Remembering James Horner

by Brian | Jun 26, 2015

Growing up, there was never a time where a James Horner film score wasn’t playing. Be that on a movie screen, TV, headphones or in my memory. As a child of the ‘80s, I grew up on a steady diet of some of the most fantastic films ever to grace the screen and a number of them with scores by Horner. You could say that he scored a good portion of my childhood. Whether it was traveling through the streets of New York City in 1885 with Fievel, or playing chess in Central Park with Josh Waitzkin, or walking in the footsteps of history with the men of the 54th Regiment, or setting foot on Pandora, like John Williams and Jerry Goldsmith, Horner could always grasp the core of the story and elevate it to a level of emotional beauty (or tragedy) that stayed with you long after the film was over.

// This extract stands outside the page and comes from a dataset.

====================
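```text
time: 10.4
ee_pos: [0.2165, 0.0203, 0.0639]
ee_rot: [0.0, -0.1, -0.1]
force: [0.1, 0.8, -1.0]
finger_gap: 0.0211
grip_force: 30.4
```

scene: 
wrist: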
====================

Like others, I have been posting my some of my favorite cues over the past 96 hours via my Twitter feed. Friends of mine in the film score community, and some of my family members know how much I love Horner’s music. While Williams, Goldsmith, and many others also have written many scores I love, for some reason, more than any other, Horner’s scores just connect with me. He was always great at scoring the raw emotion of a scene, and there are many examples I could draw from, but here’s a few: the reunion in “An American Tale,” the launch sequence in “Apollo 13,” the finale of “Legends of the Fall,” Russell Crowe’s performance in the whole of “A Beautiful Mind,” Rose saying goodbye to Jack in “Titanic,” all while powerful scenes in their own right, but Horner’s music simply grounds them in the reality of that moment in the film and allows the audience to escape further into the scene through the notes in his music. This was something Horner could do in spades.

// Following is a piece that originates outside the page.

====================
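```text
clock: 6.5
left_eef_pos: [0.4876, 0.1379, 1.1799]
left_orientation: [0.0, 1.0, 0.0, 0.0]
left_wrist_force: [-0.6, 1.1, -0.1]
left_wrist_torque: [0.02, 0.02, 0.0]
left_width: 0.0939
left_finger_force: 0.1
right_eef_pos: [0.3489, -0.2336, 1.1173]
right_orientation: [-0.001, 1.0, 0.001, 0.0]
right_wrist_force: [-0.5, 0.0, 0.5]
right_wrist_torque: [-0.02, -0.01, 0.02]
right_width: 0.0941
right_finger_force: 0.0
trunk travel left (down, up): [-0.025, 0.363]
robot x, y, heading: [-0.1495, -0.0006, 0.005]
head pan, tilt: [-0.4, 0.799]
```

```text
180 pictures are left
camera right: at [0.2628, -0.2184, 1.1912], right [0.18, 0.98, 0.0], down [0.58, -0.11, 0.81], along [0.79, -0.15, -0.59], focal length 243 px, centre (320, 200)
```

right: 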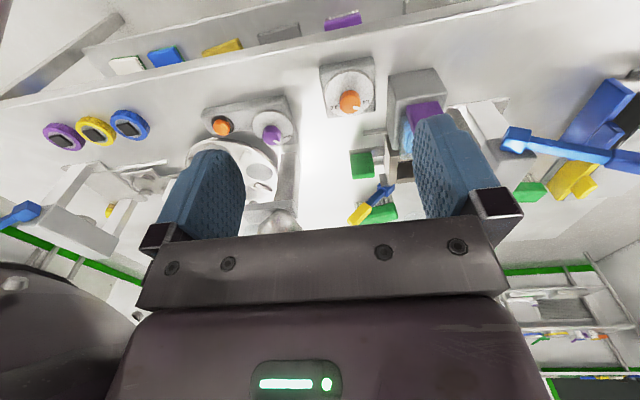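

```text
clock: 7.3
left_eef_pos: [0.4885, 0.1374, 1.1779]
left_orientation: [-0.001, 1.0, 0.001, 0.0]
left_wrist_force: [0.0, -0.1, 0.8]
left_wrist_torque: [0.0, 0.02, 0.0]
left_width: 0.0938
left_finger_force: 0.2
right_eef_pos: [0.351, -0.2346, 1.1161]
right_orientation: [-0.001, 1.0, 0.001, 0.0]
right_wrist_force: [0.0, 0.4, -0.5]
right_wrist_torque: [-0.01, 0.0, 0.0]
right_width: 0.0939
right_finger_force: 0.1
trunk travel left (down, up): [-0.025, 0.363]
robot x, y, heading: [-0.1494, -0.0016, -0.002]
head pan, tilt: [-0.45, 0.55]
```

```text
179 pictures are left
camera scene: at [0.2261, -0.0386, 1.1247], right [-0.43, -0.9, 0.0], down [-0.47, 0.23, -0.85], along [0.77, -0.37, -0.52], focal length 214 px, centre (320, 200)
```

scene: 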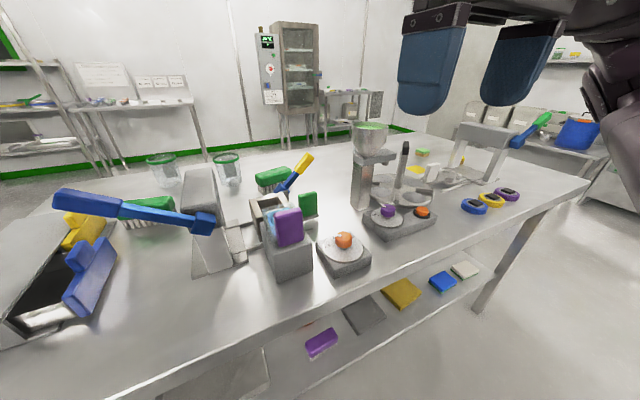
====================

The last few years of his life, I felt that Horner’s music was entering a kind of second renaissance. He not only composed his first concert work in 30 years, the fantastic and beautiful “Pas de Deux,” but his scores to “Black Gold,” “Wolf Totem,” and especially “The Amazing Spider-Man” all rank as some of his best. Later this year we’ll hear his final film scores with “Southpaw” and “The 33.” Horner’s next scores were to be Antoine Fuqua’s remake of “The Magnificent Seven” and James Cameron’s next “Avatar” films. I don’t know about you, but those films will be bittersweet for me come release time.

I never had the pleasure to meet James Horner, but I’d like to think that his music was a reflection of who he was as a person. Music touches all of our lives and his scores were no different. (This was no more evident than on Monday night when #JamesHorner was trending number two worldwide on Twitter.) While I’ve been playing his music non-stop since I heard about his death, the truth is that I’ve really been playing it since the late 1980s. And I’ve never stopped. And don’t plan to. Ever.

Thank you Mr. Horner for every note. You are sorely missed.